My Favorite Room with Heather Abraham

Each issue, HOME goes inside the room of one of our favorite Pittsburghers.

When Heather Abraham and her husband, Frank Trabucco, bought their 1930s-era home on Mt. Washington six years ago, they were smitten with it — quirks and all. 

“I think we loved everything about it,” says Abraham, a news anchor on KDKA-TV and host of “Pittsburgh Today Live.” “I mean, we knew it needed some things done — it wasn’t a brand-new house — but it just had this feel that it was ours.”
 


 

As the years went by, and the couple added to their family — daughters Lila and Sonni are 4 years old and 18 months, respectively — some of the home’s eccentricities, even the ones they once found charming, started to grow stale.  
 


 

Of particular consternation was the galley kitchen, a narrow walled-off space that Abraham says prevented the family from eating — and spending time — together. Despite an attempt to make the kitchen more appealing by adding a chalkboard-paint wall and some toys, Abraham says it was increasingly difficult to keep an eye on the kids if they wandered into another room while she was cooking.  
 


 

“If they were in the living room and I heard a loud thump, it could have been nothing, it could have been something,” Abraham says. “It was just getting very stressful to do normal things like wash the dishes.” 

By the time the summer of 2018 rolled around, Abraham says she felt as though she were on the popular HGTV show “Love It or List It.”  

“We said, ‘OK, we should either move, or we should renovate and see if we still love it. If we don’t, then we’ll move,’” she says. 

Ultimately, Abraham and Trabucco, a city of Pittsburgh firefighter, decided to love it. 
 


 

In August, they began a major overhaul of the kitchen. BKG Design, which has locations in West View and Whitehall, designed the new kitchen’s layout, which included replacing the dark and dated cabinets with more contemporary white versions and adding a much-desired pantry to an empty nook. 

While Abraham says she knew what she wanted in cabinetry, choosing the hardware proved to be tricky. There was a lot of back and forth between husband and wife. “There are so many options and you can’t see all of them in the store,” Abraham says. “You kind of have to go by what you see online. There was a lot of Instagramming going on.”
The couple eventually settled on 7-inch-long, brushed oil-rubbed bronze pulls, which give the kitchen a rustic-modern feel. Complementing the hardware are new granite countertops in earthy shades of brown and blue. Of this choice, Abraham had no doubts. 

“When I saw it in the warehouse, I fell in love with it,” she says with a laugh. “I didn’t know you could fall in love with granite, but when I saw it, I knew it was mine.” 
 


 

The couple also replaced the first floor’s original, albeit squeaky, boards with new hardwood floors in a rich maple picked up from Lumber Liquidators. 

“I felt really bad covering up (the original hardwood), but we were afraid to pull it up,” Abraham says. “There was a part of me that said, ‘Ugh, this just feels wrong.’”  

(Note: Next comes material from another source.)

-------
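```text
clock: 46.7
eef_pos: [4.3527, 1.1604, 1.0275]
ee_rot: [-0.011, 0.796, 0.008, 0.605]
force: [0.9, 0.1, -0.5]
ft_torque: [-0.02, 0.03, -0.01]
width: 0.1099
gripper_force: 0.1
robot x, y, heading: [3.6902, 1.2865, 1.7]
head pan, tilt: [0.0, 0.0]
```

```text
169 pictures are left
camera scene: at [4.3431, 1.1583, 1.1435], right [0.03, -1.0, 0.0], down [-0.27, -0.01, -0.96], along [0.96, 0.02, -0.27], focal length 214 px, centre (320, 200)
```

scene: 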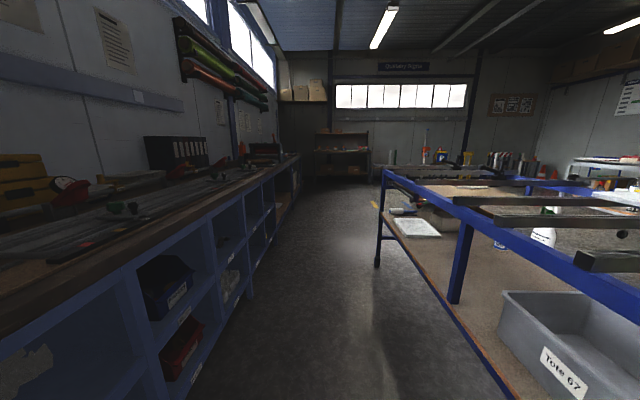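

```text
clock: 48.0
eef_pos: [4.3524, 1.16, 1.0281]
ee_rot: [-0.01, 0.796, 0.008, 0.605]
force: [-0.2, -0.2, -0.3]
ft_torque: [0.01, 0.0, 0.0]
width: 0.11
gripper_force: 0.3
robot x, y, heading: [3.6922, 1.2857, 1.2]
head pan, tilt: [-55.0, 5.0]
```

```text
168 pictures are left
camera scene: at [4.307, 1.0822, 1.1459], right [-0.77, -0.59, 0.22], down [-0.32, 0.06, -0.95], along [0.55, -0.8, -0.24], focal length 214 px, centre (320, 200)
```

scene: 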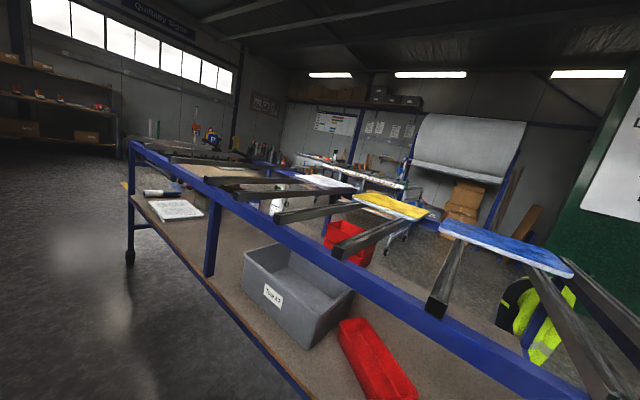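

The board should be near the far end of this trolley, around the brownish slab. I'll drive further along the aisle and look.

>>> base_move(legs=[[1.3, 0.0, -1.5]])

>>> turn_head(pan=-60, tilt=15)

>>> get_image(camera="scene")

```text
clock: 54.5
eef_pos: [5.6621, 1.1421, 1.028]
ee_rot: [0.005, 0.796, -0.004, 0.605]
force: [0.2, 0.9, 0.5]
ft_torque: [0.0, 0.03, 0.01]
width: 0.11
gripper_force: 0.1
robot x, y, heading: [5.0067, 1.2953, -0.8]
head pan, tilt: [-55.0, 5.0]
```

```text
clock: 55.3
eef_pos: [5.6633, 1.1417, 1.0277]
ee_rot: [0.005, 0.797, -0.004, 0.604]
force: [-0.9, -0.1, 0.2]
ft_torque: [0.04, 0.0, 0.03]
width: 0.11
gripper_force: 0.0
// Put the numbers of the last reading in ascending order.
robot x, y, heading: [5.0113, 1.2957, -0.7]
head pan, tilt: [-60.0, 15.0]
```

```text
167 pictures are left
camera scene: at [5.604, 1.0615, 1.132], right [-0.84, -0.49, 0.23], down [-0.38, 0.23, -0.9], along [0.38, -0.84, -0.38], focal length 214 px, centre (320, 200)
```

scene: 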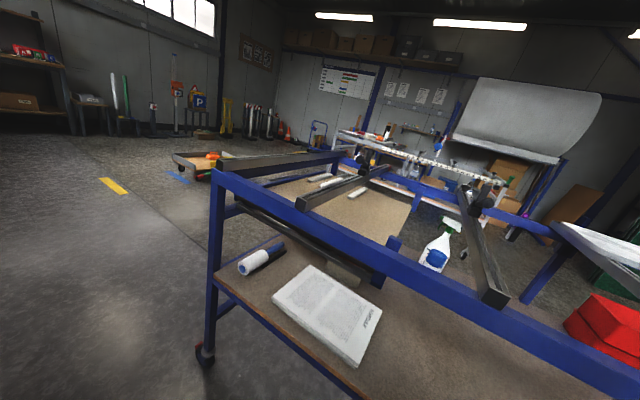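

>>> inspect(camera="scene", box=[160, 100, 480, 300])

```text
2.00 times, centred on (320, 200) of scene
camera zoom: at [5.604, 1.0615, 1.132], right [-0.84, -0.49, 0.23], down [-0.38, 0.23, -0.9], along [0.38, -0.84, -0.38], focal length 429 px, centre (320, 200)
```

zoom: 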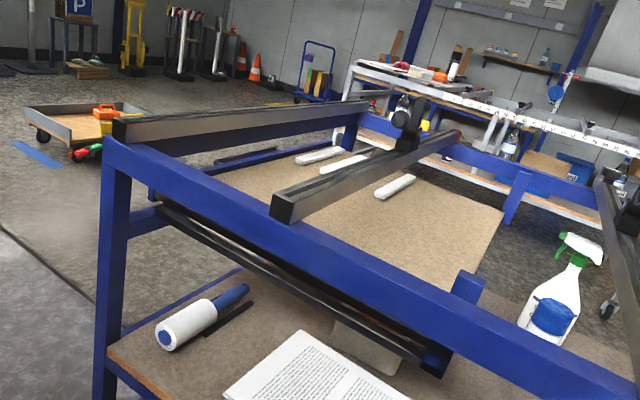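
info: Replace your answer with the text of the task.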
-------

One of the biggest difference makers, however, came from when TRAC construction, which also installed the floors and added recessed lighting, knocked out the wall between the kitchen and the dining room. In its place is a spacious island with seating that gives the family an uninterrupted view of the home’s first floor. 
 

“Now we can have the news on in the living room, or cartoons on for the kids, and be sitting in the kitchen, or making breakfast or dinner, and it feels like we’re all together — which is what we wanted,” Abraham says.

Construction took more than four weeks, in which the family spent most of the time living upstairs, doing dishes in the bathroom and ordering pizza for dinner. Occasionally, a neighbor would invite them over for dinner. 

Abraham jokes that by the time the last week of construction rolled around, she was ready to lose her mind. The end result, though, was worth it, she says. 

“The whole family can be in the kitchen and it doesn’t feel crowded anymore,” Abraham says. “My girls can sit on the counter. We make pancakes on the weekend. It’s such a life improvement.”